New Orleans circa 1903. "Old French courtyard." Shabby chic alfresco. 8x10 inch dry plate glass negative, Detroit Publishing Company. View full size.

 

Court of the Two Sisters

I think this might be what is now the "Court of the Two Sisters." The balconies have no supports then or now, as is quite common. The steep pitch shoots the water away from the structure. It was common to have two or three cisterns for a residence up until 1905 when they were outlawed because of concerns over yellow fever. The fountain in the courtyard could have been "run" by one of the cisterns.

[Or: Court of the Two Cisterns. - Dave]

Ramshackle

What's curious to me is how that short double level balcony on the left has no supports to it underneath. Seems it wouldn't take too many people at one time on both levels to send them spilling into the garden?! Hope it's been shored up in the intervening 108 years!

Water towers

looks like a couple of wooden water towers to the right. Anyone know anything about that?

[The cisterns hold rainwater. - Dave]

Tennessee

choked on an eyedropper-type cap. He was holding the cap in his mouth as he applied the drops.

What on Earth?

Not really sure I want to see the front of that infant lefty quarterback with the demonic scaly tail.

Weatherproofing

Don't go by the plaster and paint. The plants and walkways are neat and well-tended, the wooden railings aren't broken and shaky, and the glass windows are all intact, with straight, uncracked frames.

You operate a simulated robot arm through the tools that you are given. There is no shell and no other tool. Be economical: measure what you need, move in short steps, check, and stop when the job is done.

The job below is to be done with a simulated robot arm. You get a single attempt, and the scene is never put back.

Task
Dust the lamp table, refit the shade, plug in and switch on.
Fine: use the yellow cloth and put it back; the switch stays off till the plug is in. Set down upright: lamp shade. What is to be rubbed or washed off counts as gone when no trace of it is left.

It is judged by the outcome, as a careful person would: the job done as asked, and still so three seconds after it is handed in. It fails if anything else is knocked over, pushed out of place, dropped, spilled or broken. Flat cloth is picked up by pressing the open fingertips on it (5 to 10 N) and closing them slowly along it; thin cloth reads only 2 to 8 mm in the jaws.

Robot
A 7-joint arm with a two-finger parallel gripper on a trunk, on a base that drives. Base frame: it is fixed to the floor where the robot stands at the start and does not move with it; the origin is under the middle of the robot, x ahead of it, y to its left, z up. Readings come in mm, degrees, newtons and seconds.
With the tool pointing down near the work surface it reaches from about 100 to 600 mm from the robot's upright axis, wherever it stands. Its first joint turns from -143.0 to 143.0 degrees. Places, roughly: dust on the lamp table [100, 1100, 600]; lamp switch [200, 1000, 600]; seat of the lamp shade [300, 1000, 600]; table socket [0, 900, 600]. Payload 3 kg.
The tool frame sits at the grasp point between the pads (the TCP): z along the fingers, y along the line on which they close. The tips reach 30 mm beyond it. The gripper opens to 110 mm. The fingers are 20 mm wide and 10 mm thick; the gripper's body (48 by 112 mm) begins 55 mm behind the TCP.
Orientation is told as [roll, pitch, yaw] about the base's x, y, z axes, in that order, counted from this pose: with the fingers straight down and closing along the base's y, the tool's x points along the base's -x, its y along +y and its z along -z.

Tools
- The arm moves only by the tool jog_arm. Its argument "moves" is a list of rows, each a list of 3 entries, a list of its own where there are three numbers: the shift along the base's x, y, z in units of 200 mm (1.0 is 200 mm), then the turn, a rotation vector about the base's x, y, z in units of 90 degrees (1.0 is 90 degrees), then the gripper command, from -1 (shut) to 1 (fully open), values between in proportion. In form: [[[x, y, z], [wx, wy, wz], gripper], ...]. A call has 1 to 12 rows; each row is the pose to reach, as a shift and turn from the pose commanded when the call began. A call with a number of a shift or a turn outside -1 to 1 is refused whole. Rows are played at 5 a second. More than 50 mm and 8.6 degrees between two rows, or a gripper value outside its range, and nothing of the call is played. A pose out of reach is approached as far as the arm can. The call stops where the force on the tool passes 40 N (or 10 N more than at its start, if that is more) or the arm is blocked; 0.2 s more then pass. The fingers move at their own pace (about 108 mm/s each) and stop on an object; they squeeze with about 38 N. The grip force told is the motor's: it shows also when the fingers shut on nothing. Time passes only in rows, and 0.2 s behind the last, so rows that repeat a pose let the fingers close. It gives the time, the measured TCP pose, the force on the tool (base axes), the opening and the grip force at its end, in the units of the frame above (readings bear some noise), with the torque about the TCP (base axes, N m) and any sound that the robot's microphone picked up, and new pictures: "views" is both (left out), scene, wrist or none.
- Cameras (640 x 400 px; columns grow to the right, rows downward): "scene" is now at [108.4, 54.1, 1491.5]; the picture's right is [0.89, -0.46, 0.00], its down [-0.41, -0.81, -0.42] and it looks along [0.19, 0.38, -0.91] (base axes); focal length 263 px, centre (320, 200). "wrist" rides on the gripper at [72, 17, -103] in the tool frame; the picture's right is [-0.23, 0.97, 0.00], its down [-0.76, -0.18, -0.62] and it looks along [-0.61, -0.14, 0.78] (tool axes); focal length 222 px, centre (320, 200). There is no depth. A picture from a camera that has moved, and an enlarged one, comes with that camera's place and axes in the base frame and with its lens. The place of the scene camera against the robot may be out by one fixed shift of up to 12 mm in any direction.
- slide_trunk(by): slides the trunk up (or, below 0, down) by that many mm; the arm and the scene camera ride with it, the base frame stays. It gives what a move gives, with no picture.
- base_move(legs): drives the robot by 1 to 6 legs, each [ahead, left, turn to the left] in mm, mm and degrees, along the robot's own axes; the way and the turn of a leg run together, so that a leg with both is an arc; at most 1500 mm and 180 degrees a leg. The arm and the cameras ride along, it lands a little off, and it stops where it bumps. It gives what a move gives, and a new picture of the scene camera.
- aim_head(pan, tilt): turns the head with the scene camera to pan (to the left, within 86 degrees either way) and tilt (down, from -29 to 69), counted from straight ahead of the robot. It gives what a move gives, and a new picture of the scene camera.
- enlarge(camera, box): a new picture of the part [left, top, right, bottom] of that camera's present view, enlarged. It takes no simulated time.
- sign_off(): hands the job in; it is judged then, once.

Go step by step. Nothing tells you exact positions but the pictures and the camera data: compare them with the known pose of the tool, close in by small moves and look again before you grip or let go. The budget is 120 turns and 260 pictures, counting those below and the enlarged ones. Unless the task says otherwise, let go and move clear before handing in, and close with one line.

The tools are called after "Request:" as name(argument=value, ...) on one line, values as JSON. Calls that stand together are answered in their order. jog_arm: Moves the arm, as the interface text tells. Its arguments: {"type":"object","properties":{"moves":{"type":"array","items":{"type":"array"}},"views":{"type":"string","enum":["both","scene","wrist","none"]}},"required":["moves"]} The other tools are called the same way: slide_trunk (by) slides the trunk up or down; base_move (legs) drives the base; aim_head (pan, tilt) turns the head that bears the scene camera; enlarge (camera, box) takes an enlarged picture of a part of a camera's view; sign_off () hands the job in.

We tend to forget the enormous advances that have been made. The climate of New Orleans is extremely destructive to the paints available in that era, and to stucco over brick and unreinforced concrete like the plant borders. The front of this house is probably neatly kempt, even by modern standards, but here in a private space they didn't feel the need to expend the large sums necessary to renew the big plastered wall(s). A view of the same or a similar courtyard today might not look all that different except that the brickwork would be painted, an option not available in 1903 because the available paints wouldn't stick to it.

Weathered

Wow, even over 100 years ago this New Orleans courtyard looked like it had been ravaged by Hurricane Katrina.

Better than tossing out the window

Those drain pipes by the window seem like a practical solution to a vexing problem. Kind of gross, but better than most alternatives.

Thomas Lanier Williams

Better known as Tennessee, would have adored this once-majestic but now decrepit garden and these crumbling buildings as a stage set for his unforgettable, prolific plays, although he wasn't born until 1911.

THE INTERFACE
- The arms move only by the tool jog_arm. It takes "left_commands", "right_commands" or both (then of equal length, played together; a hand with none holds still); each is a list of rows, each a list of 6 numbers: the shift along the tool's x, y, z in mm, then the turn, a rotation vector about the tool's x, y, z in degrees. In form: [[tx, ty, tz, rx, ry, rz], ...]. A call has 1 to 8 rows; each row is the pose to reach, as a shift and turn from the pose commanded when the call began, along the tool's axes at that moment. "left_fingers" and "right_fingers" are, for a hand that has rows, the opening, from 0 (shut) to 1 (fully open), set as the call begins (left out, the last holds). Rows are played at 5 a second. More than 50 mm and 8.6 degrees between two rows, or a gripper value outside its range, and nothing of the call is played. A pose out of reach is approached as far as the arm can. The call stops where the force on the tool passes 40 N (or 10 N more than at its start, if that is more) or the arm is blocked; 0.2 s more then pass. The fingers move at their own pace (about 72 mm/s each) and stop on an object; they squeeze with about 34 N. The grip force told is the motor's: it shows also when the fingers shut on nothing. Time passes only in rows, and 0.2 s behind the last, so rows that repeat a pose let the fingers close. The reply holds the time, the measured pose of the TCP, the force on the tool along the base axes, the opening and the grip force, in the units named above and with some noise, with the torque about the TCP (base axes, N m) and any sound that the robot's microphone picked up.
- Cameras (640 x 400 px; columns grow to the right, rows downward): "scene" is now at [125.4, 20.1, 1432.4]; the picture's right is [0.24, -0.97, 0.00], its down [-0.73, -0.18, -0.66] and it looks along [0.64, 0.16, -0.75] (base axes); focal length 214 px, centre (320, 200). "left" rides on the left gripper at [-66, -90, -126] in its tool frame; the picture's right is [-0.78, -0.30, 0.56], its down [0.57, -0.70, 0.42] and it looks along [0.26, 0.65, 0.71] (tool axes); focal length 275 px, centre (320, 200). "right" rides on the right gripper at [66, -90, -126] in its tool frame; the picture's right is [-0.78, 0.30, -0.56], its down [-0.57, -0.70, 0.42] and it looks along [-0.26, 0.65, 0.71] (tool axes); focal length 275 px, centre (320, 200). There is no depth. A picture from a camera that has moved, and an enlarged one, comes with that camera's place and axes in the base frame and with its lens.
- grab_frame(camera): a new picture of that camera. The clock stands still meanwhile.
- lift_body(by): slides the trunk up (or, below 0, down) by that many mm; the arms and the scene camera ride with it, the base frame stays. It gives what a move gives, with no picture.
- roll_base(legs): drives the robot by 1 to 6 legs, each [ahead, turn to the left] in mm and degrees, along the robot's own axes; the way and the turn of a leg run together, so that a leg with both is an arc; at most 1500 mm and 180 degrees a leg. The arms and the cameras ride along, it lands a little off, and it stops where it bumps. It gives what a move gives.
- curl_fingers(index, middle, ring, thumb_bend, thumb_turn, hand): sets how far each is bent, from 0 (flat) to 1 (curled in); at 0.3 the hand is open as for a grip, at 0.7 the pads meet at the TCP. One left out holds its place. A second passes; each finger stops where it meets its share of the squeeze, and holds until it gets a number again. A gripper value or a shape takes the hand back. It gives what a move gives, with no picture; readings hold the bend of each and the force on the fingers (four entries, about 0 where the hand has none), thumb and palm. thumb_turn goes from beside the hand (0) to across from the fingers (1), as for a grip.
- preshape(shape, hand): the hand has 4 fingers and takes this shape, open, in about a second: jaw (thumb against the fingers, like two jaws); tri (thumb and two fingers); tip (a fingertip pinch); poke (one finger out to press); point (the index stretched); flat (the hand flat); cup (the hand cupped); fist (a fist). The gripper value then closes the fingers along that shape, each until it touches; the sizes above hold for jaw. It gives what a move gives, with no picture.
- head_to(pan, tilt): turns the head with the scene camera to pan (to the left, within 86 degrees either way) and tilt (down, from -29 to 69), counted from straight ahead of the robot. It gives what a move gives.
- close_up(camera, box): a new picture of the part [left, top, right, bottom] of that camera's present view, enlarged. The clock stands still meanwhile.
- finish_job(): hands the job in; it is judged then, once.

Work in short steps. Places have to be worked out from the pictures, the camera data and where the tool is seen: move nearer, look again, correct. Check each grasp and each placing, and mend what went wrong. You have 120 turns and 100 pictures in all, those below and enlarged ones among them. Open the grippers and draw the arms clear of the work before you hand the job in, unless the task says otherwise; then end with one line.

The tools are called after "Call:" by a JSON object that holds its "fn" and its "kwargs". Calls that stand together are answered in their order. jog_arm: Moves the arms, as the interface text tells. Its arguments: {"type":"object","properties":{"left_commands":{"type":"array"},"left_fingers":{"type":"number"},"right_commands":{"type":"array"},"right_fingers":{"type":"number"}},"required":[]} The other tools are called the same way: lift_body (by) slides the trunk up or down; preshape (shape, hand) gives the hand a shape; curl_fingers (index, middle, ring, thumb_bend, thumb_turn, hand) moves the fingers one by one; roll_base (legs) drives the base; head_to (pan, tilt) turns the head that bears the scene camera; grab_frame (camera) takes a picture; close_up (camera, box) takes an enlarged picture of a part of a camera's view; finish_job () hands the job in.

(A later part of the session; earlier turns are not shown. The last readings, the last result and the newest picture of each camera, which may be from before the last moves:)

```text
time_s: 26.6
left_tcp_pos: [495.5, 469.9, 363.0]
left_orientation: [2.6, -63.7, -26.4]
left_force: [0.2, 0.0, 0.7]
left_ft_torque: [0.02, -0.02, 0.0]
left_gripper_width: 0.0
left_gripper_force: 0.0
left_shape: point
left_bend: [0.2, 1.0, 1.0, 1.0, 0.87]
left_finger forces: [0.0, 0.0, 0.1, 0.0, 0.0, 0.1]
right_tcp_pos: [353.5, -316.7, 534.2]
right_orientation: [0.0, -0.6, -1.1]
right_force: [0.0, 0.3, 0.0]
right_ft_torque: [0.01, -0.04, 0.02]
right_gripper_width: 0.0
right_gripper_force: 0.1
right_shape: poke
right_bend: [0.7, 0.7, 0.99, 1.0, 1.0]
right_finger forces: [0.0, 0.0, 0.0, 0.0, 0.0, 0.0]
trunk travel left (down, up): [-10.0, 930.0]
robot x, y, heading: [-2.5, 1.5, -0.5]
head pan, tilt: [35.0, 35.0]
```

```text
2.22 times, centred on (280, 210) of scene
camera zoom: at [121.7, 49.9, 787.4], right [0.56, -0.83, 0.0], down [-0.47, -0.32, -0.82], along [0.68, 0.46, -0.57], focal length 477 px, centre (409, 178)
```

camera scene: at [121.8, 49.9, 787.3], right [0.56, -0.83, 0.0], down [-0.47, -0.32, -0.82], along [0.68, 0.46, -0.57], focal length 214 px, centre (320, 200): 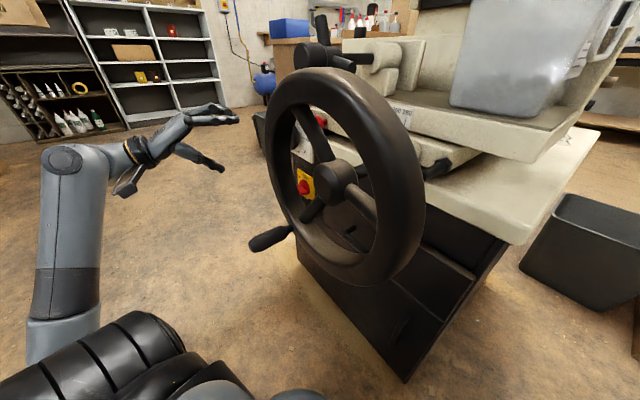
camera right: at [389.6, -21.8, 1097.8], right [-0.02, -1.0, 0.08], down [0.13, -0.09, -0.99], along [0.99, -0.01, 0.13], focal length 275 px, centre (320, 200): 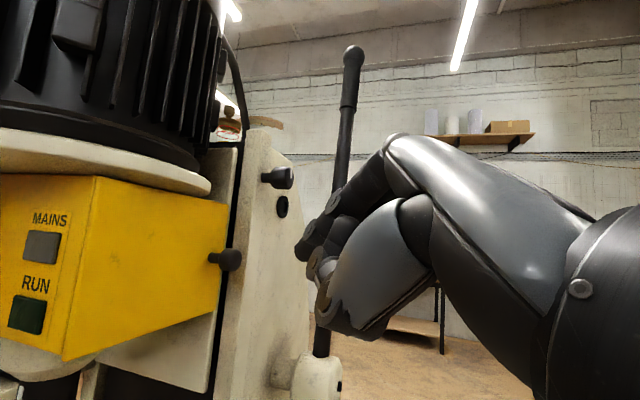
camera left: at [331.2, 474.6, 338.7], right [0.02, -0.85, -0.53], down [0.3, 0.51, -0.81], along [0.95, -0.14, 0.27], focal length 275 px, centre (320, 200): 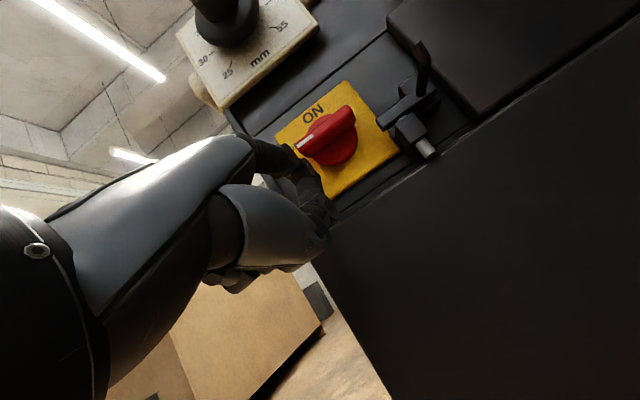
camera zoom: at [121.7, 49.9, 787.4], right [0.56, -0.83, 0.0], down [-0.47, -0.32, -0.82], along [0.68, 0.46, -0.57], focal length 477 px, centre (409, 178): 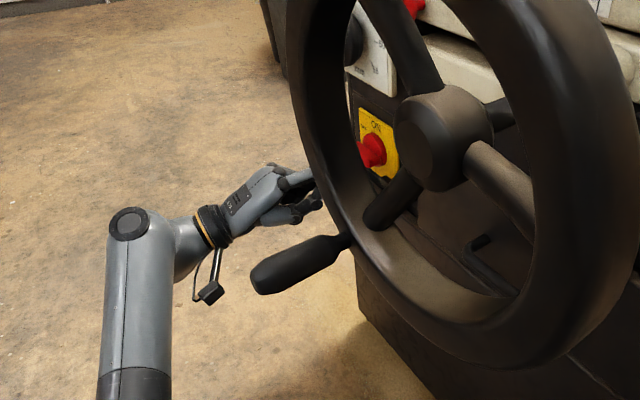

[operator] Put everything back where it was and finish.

Ironically, with all his poignant and deeply emotional Southern-flavored stories, his own unexpected end came when he choked to death on a bottle cap in a New York hotel on February 24, 1983, a month before his 72nd birthday. Then again, he probably could have written such an ending for himself, depending on what type of bottle the cap was from. The courtyards of New Orleans are mysterious, and sometimes seem spiritual, mystical, even supernatural. These are the backyards of the Stanley Kowalskis.

Stanley was the real name of his boss in a shoe factory. Personally, I'm partial to the broken bench. What else do you wanna know?